* **Task statement**
All of the data that follows should be retyped exactly, please, except the pictures.
******************************
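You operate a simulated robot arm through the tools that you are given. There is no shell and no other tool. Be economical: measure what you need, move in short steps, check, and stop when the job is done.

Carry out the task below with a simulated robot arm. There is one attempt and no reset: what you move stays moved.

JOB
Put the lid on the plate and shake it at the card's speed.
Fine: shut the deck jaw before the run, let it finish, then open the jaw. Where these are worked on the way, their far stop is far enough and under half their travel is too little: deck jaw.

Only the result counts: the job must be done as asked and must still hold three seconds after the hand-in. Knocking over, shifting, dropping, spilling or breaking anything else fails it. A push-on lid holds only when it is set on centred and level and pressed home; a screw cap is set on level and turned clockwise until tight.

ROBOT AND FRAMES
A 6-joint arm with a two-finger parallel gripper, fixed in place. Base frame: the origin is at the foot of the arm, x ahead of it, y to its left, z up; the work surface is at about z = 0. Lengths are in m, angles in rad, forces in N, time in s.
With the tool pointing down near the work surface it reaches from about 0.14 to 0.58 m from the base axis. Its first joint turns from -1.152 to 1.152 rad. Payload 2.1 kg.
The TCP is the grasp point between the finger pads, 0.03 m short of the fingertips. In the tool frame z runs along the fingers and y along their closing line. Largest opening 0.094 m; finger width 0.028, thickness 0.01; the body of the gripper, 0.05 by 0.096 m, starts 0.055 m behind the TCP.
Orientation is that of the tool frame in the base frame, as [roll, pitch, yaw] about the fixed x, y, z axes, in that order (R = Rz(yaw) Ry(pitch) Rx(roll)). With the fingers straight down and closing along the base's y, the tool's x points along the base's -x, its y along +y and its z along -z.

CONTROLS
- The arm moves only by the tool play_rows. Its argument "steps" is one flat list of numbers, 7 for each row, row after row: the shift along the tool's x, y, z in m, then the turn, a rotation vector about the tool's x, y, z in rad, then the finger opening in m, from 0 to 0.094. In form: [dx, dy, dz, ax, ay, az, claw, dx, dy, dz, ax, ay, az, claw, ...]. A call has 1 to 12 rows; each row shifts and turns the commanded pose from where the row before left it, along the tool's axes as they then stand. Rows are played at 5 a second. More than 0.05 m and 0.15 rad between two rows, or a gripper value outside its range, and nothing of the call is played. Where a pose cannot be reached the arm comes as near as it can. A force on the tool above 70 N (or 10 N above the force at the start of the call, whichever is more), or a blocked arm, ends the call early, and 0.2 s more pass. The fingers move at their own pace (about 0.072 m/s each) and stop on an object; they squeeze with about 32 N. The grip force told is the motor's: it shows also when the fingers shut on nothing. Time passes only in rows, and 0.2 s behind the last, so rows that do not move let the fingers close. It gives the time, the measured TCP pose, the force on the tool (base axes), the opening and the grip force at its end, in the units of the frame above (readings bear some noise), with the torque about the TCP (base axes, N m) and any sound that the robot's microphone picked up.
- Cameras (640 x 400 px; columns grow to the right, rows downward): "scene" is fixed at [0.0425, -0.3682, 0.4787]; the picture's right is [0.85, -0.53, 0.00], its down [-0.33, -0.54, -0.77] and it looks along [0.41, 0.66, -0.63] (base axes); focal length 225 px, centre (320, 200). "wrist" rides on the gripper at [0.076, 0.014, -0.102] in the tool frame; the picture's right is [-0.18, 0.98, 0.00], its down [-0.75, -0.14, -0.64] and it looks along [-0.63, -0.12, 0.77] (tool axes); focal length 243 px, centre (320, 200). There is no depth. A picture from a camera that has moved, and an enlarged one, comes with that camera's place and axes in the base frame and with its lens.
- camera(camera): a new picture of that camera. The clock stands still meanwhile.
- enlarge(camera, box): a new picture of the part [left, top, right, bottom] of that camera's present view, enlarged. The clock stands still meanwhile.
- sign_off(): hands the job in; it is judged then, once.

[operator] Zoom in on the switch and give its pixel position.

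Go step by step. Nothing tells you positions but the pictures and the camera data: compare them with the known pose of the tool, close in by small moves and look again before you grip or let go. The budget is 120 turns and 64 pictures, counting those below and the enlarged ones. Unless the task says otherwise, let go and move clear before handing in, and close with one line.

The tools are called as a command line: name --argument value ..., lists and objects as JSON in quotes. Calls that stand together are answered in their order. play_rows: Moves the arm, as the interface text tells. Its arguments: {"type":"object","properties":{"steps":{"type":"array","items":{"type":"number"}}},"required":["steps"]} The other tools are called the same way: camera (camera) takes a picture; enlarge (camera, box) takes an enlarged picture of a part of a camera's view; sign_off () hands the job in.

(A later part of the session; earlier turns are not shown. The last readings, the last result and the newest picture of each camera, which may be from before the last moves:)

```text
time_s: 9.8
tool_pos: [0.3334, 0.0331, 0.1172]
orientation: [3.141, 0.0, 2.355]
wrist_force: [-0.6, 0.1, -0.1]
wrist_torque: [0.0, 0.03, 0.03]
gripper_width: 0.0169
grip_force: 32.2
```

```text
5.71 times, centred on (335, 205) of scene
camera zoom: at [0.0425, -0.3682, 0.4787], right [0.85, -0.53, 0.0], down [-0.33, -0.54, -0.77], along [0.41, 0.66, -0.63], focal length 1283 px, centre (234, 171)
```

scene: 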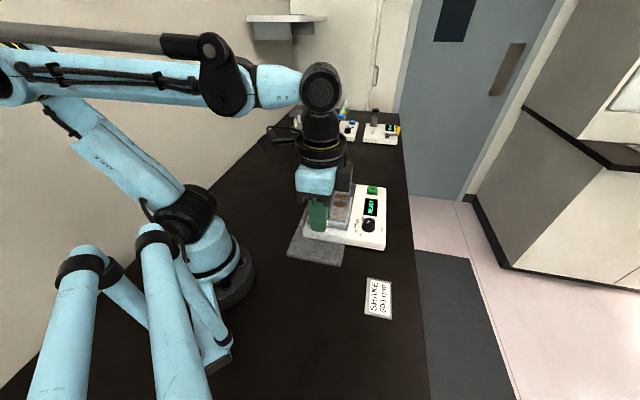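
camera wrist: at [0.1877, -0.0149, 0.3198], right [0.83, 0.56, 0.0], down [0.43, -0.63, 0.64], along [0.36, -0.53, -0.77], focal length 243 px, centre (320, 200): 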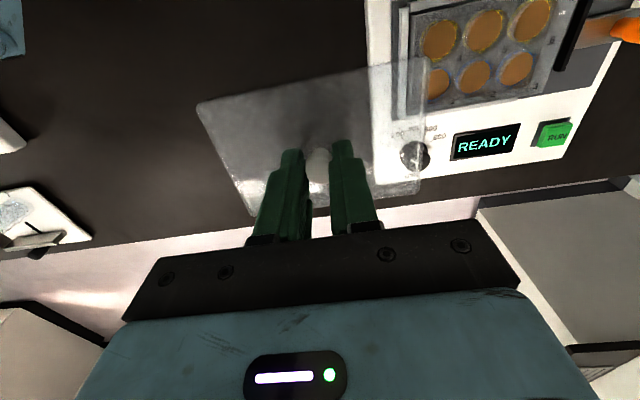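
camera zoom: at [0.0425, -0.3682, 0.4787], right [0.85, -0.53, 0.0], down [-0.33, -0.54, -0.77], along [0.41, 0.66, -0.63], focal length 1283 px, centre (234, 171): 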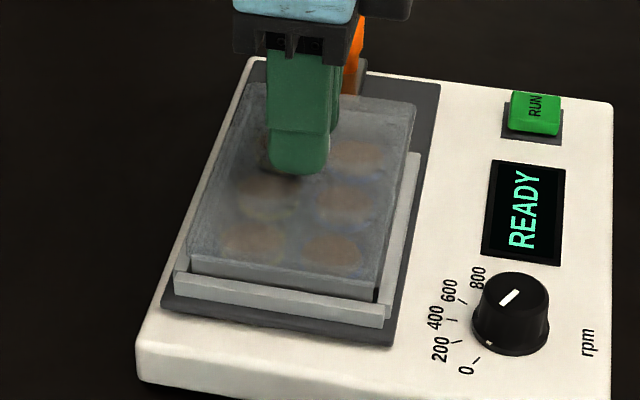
******************************
* **Answer below**
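You operate a simulated robot arm through the tools that you are given. There is no shell and no other tool. Be economical: measure what you need, move in short steps, check, and stop when the job is done.

Carry out the task below with a simulated robot arm. There is one attempt and no reset: what you move stays moved.

JOB
Put the lid on the plate and shake it at the card's speed.
Fine: shut the deck jaw before the run, let it finish, then open the jaw. Where these are worked on the way, their far stop is far enough and under half their travel is too little: deck jaw.

Only the result counts: the job must be done as asked and must still hold three seconds after the hand-in. Knocking over, shifting, dropping, spilling or breaking anything else fails it. A push-on lid holds only when it is set on centred and level and pressed home; a screw cap is set on level and turned clockwise until tight.

ROBOT AND FRAMES
A 6-joint arm with a two-finger parallel gripper, fixed in place. Base frame: the origin is at the foot of the arm, x ahead of it, y to its left, z up; the work surface is at about z = 0. Lengths are in m, angles in rad, forces in N, time in s.
With the tool pointing down near the work surface it reaches from about 0.14 to 0.58 m from the base axis. Its first joint turns from -1.152 to 1.152 rad. Payload 2.1 kg.
The TCP is the grasp point between the finger pads, 0.03 m short of the fingertips. In the tool frame z runs along the fingers and y along their closing line. Largest opening 0.094 m; finger width 0.028, thickness 0.01; the body of the gripper, 0.05 by 0.096 m, starts 0.055 m behind the TCP.
Orientation is that of the tool frame in the base frame, as [roll, pitch, yaw] about the fixed x, y, z axes, in that order (R = Rz(yaw) Ry(pitch) Rx(roll)). With the fingers straight down and closing along the base's y, the tool's x points along the base's -x, its y along +y and its z along -z.

CONTROLS
- The arm moves only by the tool play_rows. Its argument "steps" is one flat list of numbers, 7 for each row, row after row: the shift along the tool's x, y, z in m, then the turn, a rotation vector about the tool's x, y, z in rad, then the finger opening in m, from 0 to 0.094. In form: [dx, dy, dz, ax, ay, az, claw, dx, dy, dz, ax, ay, az, claw, ...]. A call has 1 to 12 rows; each row shifts and turns the commanded pose from where the row before left it, along the tool's axes as they then stand. Rows are played at 5 a second. More than 0.05 m and 0.15 rad between two rows, or a gripper value outside its range, and nothing of the call is played. Where a pose cannot be reached the arm comes as near as it can. A force on the tool above 70 N (or 10 N above the force at the start of the call, whichever is more), or a blocked arm, ends the call early, and 0.2 s more pass. The fingers move at their own pace (about 0.072 m/s each) and stop on an object; they squeeze with about 32 N. The grip force told is the motor's: it shows also when the fingers shut on nothing. Time passes only in rows, and 0.2 s behind the last, so rows that do not move let the fingers close. It gives the time, the measured TCP pose, the force on the tool (base axes), the opening and the grip force at its end, in the units of the frame above (readings bear some noise), with the torque about the TCP (base axes, N m) and any sound that the robot's microphone picked up.
- Cameras (640 x 400 px; columns grow to the right, rows downward): "scene" is fixed at [0.0425, -0.3682, 0.4787]; the picture's right is [0.85, -0.53, 0.00], its down [-0.33, -0.54, -0.77] and it looks along [0.41, 0.66, -0.63] (base axes); focal length 225 px, centre (320, 200). "wrist" rides on the gripper at [0.076, 0.014, -0.102] in the tool frame; the picture's right is [-0.18, 0.98, 0.00], its down [-0.75, -0.14, -0.64] and it looks along [-0.63, -0.12, 0.77] (tool axes); focal length 243 px, centre (320, 200). There is no depth. A picture from a camera that has moved, and an enlarged one, comes with that camera's place and axes in the base frame and with its lens.
- camera(camera): a new picture of that camera. The clock stands still meanwhile.
- enlarge(camera, box): a new picture of the part [left, top, right, bottom] of that camera's present view, enlarged. The clock stands still meanwhile.
- sign_off(): hands the job in; it is judged then, once.

[operator] Zoom in on the switch and give its pixel position.

Go step by step. Nothing tells you positions but the pictures and the camera data: compare them with the known pose of the tool, close in by small moves and look again before you grip or let go. The budget is 120 turns and 64 pictures, counting those below and the enlarged ones. Unless the task says otherwise, let go and move clear before handing in, and close with one line.

The tools are called as a command line: name --argument value ..., lists and objects as JSON in quotes. Calls that stand together are answered in their order. play_rows: Moves the arm, as the interface text tells. Its arguments: {"type":"object","properties":{"steps":{"type":"array","items":{"type":"number"}}},"required":["steps"]} The other tools are called the same way: camera (camera) takes a picture; enlarge (camera, box) takes an enlarged picture of a part of a camera's view; sign_off () hands the job in.

(A later part of the session; earlier turns are not shown. The last readings, the last result and the newest picture of each camera, which may be from before the last moves:)

```text
time_s: 9.8
tool_pos: [0.3334, 0.0331, 0.1172]
orientation: [3.141, 0.0, 2.355]
wrist_force: [-0.6, 0.1, -0.1]
wrist_torque: [0.0, 0.03, 0.03]
gripper_width: 0.0169
grip_force: 32.2
```

```text
5.71 times, centred on (335, 205) of scene
camera zoom: at [0.0425, -0.3682, 0.4787], right [0.85, -0.53, 0.0], down [-0.33, -0.54, -0.77], along [0.41, 0.66, -0.63], focal length 1283 px, centre (234, 171)
```

scene: 
camera wrist: at [0.1877, -0.0149, 0.3198], right [0.83, 0.56, 0.0], down [0.43, -0.63, 0.64], along [0.36, -0.53, -0.77], focal length 243 px, centre (320, 200): 
camera zoom: at [0.0425, -0.3682, 0.4787], right [0.85, -0.53, 0.0], down [-0.33, -0.54, -0.77], along [0.41, 0.66, -0.63], focal length 1283 px, centre (234, 171): 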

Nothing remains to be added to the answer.